Exercise goal:
Write the next part of the excerpted text, the one that starts with "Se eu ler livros".

Raw data:
◆ ◆ ◆

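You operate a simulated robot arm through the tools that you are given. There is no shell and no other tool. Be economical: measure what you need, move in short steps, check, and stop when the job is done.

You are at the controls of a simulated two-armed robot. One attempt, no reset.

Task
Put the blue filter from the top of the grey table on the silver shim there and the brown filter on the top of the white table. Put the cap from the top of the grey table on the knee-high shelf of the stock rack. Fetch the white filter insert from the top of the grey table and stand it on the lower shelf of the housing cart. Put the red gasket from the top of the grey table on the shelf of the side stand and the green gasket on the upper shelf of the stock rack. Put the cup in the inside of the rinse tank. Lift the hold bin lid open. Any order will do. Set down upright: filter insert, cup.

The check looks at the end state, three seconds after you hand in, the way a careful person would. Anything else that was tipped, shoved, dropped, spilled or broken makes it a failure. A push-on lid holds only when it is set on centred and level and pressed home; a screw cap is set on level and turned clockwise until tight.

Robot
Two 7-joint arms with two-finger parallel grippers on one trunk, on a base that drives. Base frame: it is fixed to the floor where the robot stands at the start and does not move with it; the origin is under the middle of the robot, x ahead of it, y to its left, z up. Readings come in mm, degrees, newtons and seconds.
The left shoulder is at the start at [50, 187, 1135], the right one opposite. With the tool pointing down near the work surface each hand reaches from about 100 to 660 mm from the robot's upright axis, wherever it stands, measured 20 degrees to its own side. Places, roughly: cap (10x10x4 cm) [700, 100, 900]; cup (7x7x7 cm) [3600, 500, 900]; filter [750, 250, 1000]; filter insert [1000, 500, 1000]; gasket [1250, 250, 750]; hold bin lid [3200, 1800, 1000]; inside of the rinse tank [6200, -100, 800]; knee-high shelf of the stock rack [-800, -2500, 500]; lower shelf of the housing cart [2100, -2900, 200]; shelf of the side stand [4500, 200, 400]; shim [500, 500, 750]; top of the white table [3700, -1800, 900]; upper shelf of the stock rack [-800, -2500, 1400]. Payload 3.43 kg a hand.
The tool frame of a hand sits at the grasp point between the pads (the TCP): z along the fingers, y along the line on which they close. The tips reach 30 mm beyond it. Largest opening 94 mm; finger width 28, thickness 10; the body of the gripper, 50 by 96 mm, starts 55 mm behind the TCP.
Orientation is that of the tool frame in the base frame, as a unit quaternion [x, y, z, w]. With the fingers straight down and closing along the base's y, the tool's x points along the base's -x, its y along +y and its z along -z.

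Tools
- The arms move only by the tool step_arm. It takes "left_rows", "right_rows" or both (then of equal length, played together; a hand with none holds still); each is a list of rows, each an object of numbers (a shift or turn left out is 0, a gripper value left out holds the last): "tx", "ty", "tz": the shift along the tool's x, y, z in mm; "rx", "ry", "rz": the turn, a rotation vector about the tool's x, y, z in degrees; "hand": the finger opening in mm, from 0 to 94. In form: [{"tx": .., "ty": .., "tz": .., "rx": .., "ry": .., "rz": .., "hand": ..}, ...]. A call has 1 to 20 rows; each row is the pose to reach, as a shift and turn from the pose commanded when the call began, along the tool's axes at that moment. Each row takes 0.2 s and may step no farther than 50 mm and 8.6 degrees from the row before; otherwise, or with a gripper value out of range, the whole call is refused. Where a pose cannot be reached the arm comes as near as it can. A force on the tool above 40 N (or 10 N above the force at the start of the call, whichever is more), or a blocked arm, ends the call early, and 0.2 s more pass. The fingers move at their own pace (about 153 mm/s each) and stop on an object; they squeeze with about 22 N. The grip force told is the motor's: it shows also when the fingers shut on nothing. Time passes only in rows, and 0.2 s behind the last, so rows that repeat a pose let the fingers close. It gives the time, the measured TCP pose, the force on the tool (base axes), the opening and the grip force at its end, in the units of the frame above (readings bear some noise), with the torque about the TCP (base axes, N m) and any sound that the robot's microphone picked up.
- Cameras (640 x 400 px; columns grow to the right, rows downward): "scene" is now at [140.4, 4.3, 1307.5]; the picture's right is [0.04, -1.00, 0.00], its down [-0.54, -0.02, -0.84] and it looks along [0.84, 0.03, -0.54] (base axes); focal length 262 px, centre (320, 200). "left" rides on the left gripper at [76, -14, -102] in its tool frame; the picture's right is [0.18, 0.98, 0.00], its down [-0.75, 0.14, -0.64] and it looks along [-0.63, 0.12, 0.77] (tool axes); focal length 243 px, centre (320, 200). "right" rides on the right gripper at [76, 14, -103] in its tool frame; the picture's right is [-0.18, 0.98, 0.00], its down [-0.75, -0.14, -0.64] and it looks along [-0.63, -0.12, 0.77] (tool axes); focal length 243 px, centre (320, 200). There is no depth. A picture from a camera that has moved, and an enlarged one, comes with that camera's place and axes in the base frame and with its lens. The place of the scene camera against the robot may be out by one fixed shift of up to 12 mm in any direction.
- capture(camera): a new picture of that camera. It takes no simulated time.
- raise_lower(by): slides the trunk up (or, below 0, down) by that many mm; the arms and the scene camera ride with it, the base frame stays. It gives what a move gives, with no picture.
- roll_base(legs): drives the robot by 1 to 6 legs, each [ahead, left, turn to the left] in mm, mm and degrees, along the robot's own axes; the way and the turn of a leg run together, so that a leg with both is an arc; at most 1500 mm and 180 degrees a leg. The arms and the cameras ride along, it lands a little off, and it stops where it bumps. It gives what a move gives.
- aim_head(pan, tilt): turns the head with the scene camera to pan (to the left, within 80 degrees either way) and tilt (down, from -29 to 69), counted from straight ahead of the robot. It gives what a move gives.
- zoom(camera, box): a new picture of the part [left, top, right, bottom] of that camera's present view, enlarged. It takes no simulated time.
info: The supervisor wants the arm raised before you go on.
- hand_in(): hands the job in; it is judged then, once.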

◆ ◆ ◆

Excerpted text:
Se eu ler livros mal escritos, vou pensar que é tal maneira que se deve escrever e depois sou eu escrevo mal.
Se não houver ninguém que nos diz que está mal, como é que sabemos que está mal?
Pode estar mal para uns, e bem para outros. Está bem, mas há casos e casos.

Hoje em dia até digo palavras e frases mal feitas. Verbos trocados e afins.
Se ninguém me corrigir como melhoro?
Ainda não me esqueci quando me disseram que estava a dizer mal a palavra "distinguir", dizia mal o "G".
E então quando eu dizia "algueres"? LOL. Nem sequer existe, é "algures". Eu sabia lá. E foi preciso alguém me dizer que não existe, e corrigir-me para eu saber!
Porque é a tal coisa, se eu digo alguma coisa é porque penso que existe e está bem.. porque não sou daquelas pessoas que vão dizer cenas que acham que está bem.
A maior parte das pessoas não corrigem. Se calhar é porque a maior parte das pessoas não gostam de ser corrigidas.
Eu gosto que me corrigem!

Voltando atrás...

Eramos todos de nacionalidades diferentes :)
Uma portuguesa (eu), um chinês, um do Vietname, uma de Jamaica, uma indiana, uma da Holanda.. já não me lembro do resto.

Chegou uma certa altura que eu (e mais um colega) era muito boa em matemática, boa em comparação com os outros colegas. Se estava com eles a aprender matemática, a mim era muito fácil e banal.
Então, comecei a frequentar as aulas de matemática em conjunto com as pessoas ouvintes :)
Sempre gostei de matemática.
Na turma dos ouvintes, em matemática, eu já não era assim tão “boa” (a comparar com eles, claro).

Ficava sempre na primeira fila.
A usar sempre o FM.
As minhas notas estavam sempre dentro da média. Uma boa média.

Acho que se a escola fosse apenas para surdos, eu não evoluía assim tão bem..
Penso que o facto de estarmos “misturados” é muito bom para os dois.
Para eles, porque ficam a conhecer que existem pessoas como nós.
Para nós, porque afinal das contas há mais ouvintes que surdos, e convém estarmos à vontade com pessoas ouvintes e socializarmos com todos.

Estive nesta escola até ao 7º ano.
Só porque voltei para Portugal.
Chorei e chorei.. não queria sair de lá.. tal como eu agora não quero sair de cá .. é sempre a mesma coisa :)

Do 8º ano ao 12º frequentei a mesma escola cá em Portugal.

◆ ◆ ◆

Right answer:
Fui para a turma que tinha menos alunos (que era considerada a pior turma, bahh).
Estava sempre na primeira fila.
Sempre atenta.
Falava muito mal português.
Os colegas foram compreensivos (claro que fui gozada, quem não foi?), mas eu sempre levei quase tudo na boa, tudo na brincadeira como também a sério.
Fui magoada vezes sem conta.
Até que conheci um grupo de amigos civilizados.

Sempre tive apoio de Português.
Era duas vezes por semana uma hora com o professor.
Aprendi muito graças a estas curtas horas.
Aprende-se sempre melhor sozinha e com um professor, do que um professor e um conjunto de pessoas.
Quando tinha dúvidas, tirava-as (enquanto na sala de aulas não as tirava, desenrascava-me).

Na faculdade foi tudo "normal".
Só no último ano é que souberam que eu ouvia mal.

O que vale é que durante a minha vida, só tive que repetir um ano da faculdade (e isto só porque baldava-me muito..).

A minha mãe diz que graças à leitura eu sei o que sei hoje, porque já pequena gostava de ler muito :)
Mas também, para quê ver os desenhos animados (que era a primeira coisa que o meu irmão mais novo ia ver de manhãzinha), se eu não percebia nadinha?! É difícil ler os lábios deles, lol.

Penso que qualquer pessoa, surda ou ouvinte, que queira aprender, pode.
É só esforçar e fazer por isso.
Temos que acreditar que conseguimos.
Tudo é possível.
Independente dos sons que ouvimos.

3 comentários:

Anónimo disse...

Bem... a primeira coisa que fiz quando vi o tamanho do teu post, foi esboçar um grande sorriso e pensar... "Bem, vou consolar-me a ler um post grande da Sara!".
E assim fiz:)
É engraçado conhecer-te assim aos poucos. Consegues ser uma caixinha de boas surpresas:P
Quanto ao post propriamente dito... Concordo que na diversidade está o ganho, embora haja momentos para tudo. É importante para um surdo saber lidar com a comunidade ouvinte... e só o pode fazer estando integrado nela.
Por outro lado, quem é surdo tem outras necessidades educacionais que um ouvinte não tem.
Talvez faça sentido constituir turmas exclusivas de surdos enquanto se aprendem as bases da comunicação (saber ler, escrever)... até para se ter uma boa base de apoio e segurança quando se inicia contacto com a parte do mundo que ouve.
Numa coisa tens toda a razão: um surdo concentrado pode conseguir aprender tanto (ou ainda mais)do que um ouvinte distraído. Tal como um aluno esforçado por vezes tira melhores notas que um aluno "inteligente", daqueles que nem precisa de se esforçar muito para ter bons resultados.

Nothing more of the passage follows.